Historian says Washington had business reasons to visit the area
To many, George Washington's name probably evokes thoughts of cherry trees, Fort Necessity, Valley Forge and the father of our country.
But there is another side of the first president that is not as well known -- his entrepreneurial endeavors.
At a Presidents Day luncheon hosted by the Queen Alliquippa Chapter of the Daughters of the American Revolution, historian Dr. Miles Richards talked about two little-known visits by Washington to Western Pennsylvania.
"Usually you think of him during the French and Indian War in 1750," Richards said. "Or you think of George Washington, the military leader, president or statesman. Often we forget George Washington, the businessman."
Washington made two trips to this area -- in the fall of 1770 and in 1784. Richards said Washington hired Capt. William Crawford in 1768 as his land agent to survey and lay out the parcels. Two years later he visited his property -- 1,500 acres in what is now Perryopolis, called Washington's Bottom at that time.
"He followed Braddock Road, which he surveyed," the historian said. "He went to Connellsville, where he stayed a couple days. While he was there, he visited a coal mine and said the coal looked nice and burned very well, and said it would make a good investment. He never invested in the coal mine."
Being familiar with the area from the French and Indian War, he often talked about how the fertile, black soil would be good for farming, especially the bottom lands along the Youghiogheny River.
A reminder of Washington's connection to that community is a gristmill located off Route 51 South.
"Washington hired Gilbert Simpson of Virginia to run the grist mill," Richards said. "But he ignored the locals who told him there wasn't significant water in the spring, especially during droughts, and that debris and boulders clogged the water's flow."
The gristmill was built and operational within a year, "but Simpson's management was not very good and it never made much of a profit," he said.
On his way to Pittsburgh, Washington continued along the Yough and, according to Richards, "If anyone was along the river in Buena Vista the afternoon of Oct. 17 in 1770, they would have seen George Washington across the river."
When he arrived in Pittsburgh, he spent a couple days at Fort Pitt before embarking on a canoe journey down the Ohio River.

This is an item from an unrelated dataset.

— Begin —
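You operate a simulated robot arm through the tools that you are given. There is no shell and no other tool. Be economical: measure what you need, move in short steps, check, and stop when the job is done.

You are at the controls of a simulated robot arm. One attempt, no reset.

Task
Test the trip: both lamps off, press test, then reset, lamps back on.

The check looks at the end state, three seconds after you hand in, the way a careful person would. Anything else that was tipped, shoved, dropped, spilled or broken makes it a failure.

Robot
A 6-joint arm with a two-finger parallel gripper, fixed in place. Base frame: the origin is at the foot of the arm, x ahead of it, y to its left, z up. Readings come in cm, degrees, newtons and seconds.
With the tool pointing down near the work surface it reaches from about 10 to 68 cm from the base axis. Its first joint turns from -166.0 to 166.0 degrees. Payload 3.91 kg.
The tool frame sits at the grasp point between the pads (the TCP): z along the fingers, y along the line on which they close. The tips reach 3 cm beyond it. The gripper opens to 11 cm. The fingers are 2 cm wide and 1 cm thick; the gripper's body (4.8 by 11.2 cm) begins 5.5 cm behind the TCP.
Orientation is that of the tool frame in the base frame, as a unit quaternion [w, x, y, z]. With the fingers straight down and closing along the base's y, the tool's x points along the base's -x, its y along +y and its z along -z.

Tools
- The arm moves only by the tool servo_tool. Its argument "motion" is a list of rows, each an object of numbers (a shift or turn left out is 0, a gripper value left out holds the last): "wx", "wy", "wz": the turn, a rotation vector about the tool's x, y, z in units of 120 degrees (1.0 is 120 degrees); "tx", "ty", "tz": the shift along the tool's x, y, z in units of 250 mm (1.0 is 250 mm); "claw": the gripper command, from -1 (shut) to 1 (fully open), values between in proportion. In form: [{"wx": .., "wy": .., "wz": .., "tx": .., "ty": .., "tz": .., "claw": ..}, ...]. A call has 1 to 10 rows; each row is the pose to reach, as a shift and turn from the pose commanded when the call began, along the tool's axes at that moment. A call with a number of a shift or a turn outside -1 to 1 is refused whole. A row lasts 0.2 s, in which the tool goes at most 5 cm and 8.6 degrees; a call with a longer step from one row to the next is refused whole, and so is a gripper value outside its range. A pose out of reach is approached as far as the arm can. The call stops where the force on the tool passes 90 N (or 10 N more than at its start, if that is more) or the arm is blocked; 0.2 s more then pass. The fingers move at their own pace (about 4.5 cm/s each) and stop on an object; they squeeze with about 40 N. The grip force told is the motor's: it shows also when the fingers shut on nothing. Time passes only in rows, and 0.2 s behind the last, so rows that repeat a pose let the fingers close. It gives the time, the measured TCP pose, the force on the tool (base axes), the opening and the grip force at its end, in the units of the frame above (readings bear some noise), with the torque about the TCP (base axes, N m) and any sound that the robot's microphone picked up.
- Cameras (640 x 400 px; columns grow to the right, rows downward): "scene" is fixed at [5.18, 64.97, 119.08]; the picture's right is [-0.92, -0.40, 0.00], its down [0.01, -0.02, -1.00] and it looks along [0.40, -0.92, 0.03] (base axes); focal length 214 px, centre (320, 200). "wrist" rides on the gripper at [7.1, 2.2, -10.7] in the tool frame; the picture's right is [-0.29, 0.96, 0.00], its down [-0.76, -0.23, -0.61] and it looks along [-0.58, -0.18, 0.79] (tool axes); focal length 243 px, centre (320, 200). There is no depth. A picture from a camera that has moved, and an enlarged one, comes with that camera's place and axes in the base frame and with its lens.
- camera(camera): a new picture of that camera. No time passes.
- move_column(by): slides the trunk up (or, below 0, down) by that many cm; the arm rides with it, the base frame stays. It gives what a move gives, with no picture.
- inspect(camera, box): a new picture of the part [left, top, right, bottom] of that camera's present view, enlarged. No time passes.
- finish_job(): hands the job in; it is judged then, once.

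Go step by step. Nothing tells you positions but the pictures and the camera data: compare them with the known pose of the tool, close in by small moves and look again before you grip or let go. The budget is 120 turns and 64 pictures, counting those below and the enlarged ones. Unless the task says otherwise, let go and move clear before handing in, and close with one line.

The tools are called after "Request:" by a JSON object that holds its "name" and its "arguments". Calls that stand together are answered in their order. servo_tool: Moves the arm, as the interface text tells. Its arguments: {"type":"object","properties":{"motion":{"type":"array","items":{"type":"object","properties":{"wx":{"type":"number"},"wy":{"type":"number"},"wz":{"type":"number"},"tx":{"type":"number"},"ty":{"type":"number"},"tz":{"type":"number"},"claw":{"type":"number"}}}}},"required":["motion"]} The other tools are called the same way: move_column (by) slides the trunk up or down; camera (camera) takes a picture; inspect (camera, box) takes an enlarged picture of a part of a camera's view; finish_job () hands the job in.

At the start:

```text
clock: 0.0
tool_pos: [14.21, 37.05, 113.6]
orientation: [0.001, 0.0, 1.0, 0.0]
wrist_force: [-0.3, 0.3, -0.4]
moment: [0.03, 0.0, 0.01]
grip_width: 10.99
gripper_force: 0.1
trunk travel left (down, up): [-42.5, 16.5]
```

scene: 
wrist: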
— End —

"Washington wanted to connect the Potomac (River) with the Ohio with an east-west canal," the historian said. "It never happened but he spent three decades working on it. There are remnants around Harpers Ferry of the Potomac Canal Company."
On his return to Mount Vernon, Washington and his entourage were caught in a blizzard and had to spend a couple days in Turtle Creek. Richards said Washington planned to return to Western Pennsylvania once a year, but did not make another trip to this area until 1784.
Circumstances were a bit different when he returned 14 years later. Crawford was killed in 1781 and most of the land lease papers were lost. The result was squatters claiming parcels that Washington owned. One member of the group on this second visit was Washington's nephew who, according to Richards, said of his uncle, "he knew every acre he owned and every shilling owed."
Upon arriving in Perryopolis, he discovered many of his tenants had left. He also did not like how Simpson was operating the grist mill.
"He gave Simpson a piece of his mind and fired him and told him to get off his property," Richards said.
Frustrated with what he saw, Washington decided to put the grist mill up for public auction.
"He was pleased when he saw about 200 people showed up. But in 20 minutes he had no bidders. The people had come out to gawk at him, not bid," Richards said. "Also, no one would move into Simpson's house, so he allowed him to stay. His last day there was spent going around to collect money from his tenants."
The grist mill was sold in 1794 and remained in operation for more than 100 years, although it was never very productive, Richards said.
This time, on his way to the Monongahela River, Washington rode through what is now Rostraver Township "and probably took what is Route 136 to what is now River Road to Monongahela City," Richards said.
He returned to Pennsylvania once more during the Whiskey Rebellion, but only as far as Bedford.
"It's possible he took a personal interest in the Whiskey Rebellion because many of the people involved with that were the same cast of characters whom he crossed paths with over the land issue," Richards said.
When remembering Washington, the historian said, "think of Braddock Field or Fort Necessity. But you also need to think of him arguing with people low on the totem pole and not being able to get rid of a grist mill. You need to think of him as a businessman, too."